● Short exercise A
Give the stretch of the quoted text that starts with "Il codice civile" and ends with "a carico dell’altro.", unchanged.

* START Recorded data *

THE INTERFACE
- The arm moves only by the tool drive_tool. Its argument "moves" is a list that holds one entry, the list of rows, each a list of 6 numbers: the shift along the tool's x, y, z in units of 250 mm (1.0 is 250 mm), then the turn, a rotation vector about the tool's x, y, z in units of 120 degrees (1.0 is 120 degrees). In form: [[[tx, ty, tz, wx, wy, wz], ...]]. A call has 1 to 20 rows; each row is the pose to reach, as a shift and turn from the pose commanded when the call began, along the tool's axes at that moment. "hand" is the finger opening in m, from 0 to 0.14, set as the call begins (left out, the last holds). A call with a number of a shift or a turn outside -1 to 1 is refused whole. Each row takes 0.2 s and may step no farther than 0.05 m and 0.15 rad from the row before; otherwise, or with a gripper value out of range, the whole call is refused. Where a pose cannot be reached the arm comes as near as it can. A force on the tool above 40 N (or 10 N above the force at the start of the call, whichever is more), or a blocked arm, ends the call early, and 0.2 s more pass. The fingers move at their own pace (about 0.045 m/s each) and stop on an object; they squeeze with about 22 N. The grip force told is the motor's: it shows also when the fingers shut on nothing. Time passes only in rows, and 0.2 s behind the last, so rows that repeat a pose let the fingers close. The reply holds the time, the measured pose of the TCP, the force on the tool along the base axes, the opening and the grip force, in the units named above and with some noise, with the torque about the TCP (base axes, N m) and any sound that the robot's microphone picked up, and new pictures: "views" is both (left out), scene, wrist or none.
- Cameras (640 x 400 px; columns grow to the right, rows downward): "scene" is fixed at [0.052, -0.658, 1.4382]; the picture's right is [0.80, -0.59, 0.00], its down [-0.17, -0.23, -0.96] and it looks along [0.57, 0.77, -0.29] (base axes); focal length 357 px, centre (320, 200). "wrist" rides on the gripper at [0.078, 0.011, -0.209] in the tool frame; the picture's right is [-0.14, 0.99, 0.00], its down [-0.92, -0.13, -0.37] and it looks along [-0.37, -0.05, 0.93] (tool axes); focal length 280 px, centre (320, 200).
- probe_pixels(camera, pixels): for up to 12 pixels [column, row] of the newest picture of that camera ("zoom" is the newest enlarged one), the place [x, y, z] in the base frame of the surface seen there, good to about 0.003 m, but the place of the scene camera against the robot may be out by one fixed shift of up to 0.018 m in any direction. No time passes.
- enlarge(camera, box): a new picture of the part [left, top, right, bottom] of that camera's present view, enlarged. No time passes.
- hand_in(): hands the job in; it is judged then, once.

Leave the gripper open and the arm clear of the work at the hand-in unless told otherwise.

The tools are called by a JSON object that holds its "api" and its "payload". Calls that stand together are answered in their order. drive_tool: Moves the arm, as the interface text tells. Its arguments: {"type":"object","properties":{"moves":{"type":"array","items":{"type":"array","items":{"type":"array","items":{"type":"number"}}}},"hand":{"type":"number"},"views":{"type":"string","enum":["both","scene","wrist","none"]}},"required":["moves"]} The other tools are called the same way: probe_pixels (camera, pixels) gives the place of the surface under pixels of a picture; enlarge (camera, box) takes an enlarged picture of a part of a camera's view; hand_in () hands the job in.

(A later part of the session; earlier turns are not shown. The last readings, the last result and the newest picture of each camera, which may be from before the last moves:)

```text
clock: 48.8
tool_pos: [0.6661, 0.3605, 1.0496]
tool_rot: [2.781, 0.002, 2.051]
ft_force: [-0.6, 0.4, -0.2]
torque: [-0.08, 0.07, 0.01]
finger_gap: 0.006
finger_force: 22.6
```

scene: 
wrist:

* END Recorded data *
* START Recorded data *

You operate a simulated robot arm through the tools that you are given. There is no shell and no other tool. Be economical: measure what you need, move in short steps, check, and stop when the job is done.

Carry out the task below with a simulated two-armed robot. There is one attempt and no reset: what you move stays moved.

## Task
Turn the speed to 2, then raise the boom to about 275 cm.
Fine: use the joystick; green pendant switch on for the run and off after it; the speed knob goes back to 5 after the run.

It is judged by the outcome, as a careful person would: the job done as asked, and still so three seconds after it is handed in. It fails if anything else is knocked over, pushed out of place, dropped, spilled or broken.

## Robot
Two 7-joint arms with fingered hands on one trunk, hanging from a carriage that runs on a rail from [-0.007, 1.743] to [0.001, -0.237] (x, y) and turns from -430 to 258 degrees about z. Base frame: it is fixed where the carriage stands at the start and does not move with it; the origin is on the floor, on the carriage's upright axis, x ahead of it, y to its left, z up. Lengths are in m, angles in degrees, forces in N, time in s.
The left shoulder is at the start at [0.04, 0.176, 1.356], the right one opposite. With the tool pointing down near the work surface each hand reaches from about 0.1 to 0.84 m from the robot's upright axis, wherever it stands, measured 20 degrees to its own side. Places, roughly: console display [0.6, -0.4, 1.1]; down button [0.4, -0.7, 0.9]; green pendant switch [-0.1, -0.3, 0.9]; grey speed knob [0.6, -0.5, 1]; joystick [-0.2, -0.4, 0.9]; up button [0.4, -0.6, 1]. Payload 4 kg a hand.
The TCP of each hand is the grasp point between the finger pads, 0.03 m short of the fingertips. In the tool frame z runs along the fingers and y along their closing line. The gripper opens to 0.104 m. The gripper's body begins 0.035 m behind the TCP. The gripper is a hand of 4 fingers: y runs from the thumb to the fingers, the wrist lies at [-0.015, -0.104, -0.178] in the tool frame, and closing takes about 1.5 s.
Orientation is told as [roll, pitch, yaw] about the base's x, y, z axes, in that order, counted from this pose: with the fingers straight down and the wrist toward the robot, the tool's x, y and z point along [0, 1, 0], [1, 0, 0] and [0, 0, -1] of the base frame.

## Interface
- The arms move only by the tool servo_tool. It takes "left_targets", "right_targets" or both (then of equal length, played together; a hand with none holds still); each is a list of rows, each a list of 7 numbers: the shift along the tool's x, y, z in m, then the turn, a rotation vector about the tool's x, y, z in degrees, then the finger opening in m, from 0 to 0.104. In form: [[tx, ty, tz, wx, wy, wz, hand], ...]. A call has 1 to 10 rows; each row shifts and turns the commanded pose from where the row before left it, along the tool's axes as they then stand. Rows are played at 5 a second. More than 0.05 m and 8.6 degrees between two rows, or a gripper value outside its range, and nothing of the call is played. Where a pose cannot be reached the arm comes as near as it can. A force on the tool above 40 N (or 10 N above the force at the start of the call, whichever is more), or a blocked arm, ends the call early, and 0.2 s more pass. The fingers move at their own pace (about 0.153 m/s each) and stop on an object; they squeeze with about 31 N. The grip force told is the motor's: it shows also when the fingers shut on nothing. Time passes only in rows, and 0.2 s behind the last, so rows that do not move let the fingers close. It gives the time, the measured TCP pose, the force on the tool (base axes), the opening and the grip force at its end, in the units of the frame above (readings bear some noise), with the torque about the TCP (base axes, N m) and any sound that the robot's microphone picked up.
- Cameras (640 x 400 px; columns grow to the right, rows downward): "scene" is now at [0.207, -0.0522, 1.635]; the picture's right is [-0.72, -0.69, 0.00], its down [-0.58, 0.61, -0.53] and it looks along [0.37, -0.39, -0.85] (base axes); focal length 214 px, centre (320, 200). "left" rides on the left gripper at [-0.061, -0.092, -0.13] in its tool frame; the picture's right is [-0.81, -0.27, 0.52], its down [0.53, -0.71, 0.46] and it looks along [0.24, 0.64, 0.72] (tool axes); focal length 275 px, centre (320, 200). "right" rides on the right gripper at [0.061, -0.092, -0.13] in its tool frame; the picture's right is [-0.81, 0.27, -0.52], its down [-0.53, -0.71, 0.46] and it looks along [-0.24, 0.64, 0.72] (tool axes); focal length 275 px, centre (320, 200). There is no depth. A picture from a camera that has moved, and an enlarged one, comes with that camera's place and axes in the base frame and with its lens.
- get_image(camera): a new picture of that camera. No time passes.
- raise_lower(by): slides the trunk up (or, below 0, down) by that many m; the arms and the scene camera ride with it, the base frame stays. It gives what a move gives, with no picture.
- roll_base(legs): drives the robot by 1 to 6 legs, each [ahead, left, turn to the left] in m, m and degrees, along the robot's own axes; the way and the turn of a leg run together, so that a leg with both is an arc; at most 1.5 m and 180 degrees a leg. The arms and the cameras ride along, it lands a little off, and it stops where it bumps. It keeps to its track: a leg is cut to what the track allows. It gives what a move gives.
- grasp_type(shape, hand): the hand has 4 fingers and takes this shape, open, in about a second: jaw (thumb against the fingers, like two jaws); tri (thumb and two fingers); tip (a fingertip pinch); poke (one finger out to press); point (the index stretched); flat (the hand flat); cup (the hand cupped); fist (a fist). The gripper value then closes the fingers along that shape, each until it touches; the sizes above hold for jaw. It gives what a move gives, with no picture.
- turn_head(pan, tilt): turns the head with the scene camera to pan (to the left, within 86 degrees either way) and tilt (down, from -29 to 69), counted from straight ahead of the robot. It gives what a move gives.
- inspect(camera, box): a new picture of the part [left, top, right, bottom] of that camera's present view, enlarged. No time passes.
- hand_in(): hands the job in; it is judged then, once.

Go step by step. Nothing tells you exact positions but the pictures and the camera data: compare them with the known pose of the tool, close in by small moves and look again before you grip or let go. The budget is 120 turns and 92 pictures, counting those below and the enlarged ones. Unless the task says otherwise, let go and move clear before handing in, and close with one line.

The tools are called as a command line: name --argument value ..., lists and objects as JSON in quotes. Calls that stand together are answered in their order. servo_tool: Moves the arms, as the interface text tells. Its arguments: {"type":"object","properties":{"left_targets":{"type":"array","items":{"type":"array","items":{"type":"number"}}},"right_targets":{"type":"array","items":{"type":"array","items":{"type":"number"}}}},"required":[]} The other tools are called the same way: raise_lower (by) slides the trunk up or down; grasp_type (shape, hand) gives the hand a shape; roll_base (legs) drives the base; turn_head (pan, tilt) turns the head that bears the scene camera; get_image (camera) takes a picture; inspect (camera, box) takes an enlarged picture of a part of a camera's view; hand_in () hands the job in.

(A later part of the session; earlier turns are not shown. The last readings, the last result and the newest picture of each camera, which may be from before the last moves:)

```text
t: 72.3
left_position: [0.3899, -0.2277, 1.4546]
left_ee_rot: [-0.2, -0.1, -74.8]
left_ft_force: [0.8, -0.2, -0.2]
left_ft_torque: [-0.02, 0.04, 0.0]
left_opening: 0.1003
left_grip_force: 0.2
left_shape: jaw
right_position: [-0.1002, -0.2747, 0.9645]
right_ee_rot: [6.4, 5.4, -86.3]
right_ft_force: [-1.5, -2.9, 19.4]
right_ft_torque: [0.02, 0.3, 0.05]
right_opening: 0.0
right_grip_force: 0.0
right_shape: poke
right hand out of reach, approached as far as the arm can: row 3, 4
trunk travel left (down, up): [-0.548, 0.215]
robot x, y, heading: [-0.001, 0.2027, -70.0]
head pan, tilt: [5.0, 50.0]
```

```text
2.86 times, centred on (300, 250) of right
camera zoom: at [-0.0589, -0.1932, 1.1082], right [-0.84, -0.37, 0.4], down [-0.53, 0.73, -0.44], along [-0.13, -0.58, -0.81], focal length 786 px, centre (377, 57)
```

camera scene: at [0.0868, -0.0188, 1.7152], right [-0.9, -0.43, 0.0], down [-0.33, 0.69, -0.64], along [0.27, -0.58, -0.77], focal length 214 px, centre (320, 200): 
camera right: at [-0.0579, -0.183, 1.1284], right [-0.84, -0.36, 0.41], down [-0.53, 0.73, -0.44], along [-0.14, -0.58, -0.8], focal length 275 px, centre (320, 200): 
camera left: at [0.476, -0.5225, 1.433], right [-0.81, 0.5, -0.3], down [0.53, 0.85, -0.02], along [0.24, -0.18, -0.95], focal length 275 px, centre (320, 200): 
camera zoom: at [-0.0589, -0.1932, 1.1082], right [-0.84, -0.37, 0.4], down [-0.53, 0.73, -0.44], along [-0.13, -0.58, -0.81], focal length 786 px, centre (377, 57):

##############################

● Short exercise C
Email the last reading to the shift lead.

* END Recorded data *
* START Quoted text *

1. Che cos’è una servitù prediale

Il codice civile italiano fornisce la definizione di servitù prediale all’art. 1027 stabilendo che essa consiste nel peso imposto sopra un fondo per l’utilità di un altro fondo appartenente a diverso proprietario.  Esaminando sinteticamente la descrizione si evincono due requisiti come la presenza di due fondi legati da un rapporto di vicinanza (ma non necessariamente confinanti) tale per cui sia possibile l’esercizio del diritto relativo, e l’obiettiva utilità che un fondo può trarre dalla limitazione imposta al fondo vicino. Il riferimento al “diverso proprietario” si riferisce al principio per il quale il proprietario di due fondi vicini non può costituirla a favore dell’uno e a carico dell’altro.

* END Quoted text *

● Short exercise B
Nothing outside the span should appear: copy exactly from the line with "It is judged by" through the line with "Two 7-joint arms".

● Correct output A
Il codice civile italiano fornisce la definizione di servitù prediale all’art. 1027 stabilendo che essa consiste nel peso imposto sopra un fondo per l’utilità di un altro fondo appartenente a diverso proprietario.  Esaminando sinteticamente la descrizione si evincono due requisiti come la presenza di due fondi legati da un rapporto di vicinanza (ma non necessariamente confinanti) tale per cui sia possibile l’esercizio del diritto relativo, e l’obiettiva utilità che un fondo può trarre dalla limitazione imposta al fondo vicino. Il riferimento al “diverso proprietario” si riferisce al principio per il quale il proprietario di due fondi vicini non può costituirla a favore dell’uno e a carico dell’altro.

● Correct output B
It is judged by the outcome, as a careful person would: the job done as asked, and still so three seconds after it is handed in. It fails if anything else is knocked over, pushed out of place, dropped, spilled or broken.

## Robot
Two 7-joint arms with fingered hands on one trunk, hanging from a carriage that runs on a rail from [-0.007, 1.743] to [0.001, -0.237] (x, y) and turns from -430 to 258 degrees about z. Base frame: it is fixed where the carriage stands at the start and does not move with it; the origin is on the floor, on the carriage's upright axis, x ahead of it, y to its left, z up. Lengths are in m, angles in degrees, forces in N, time in s.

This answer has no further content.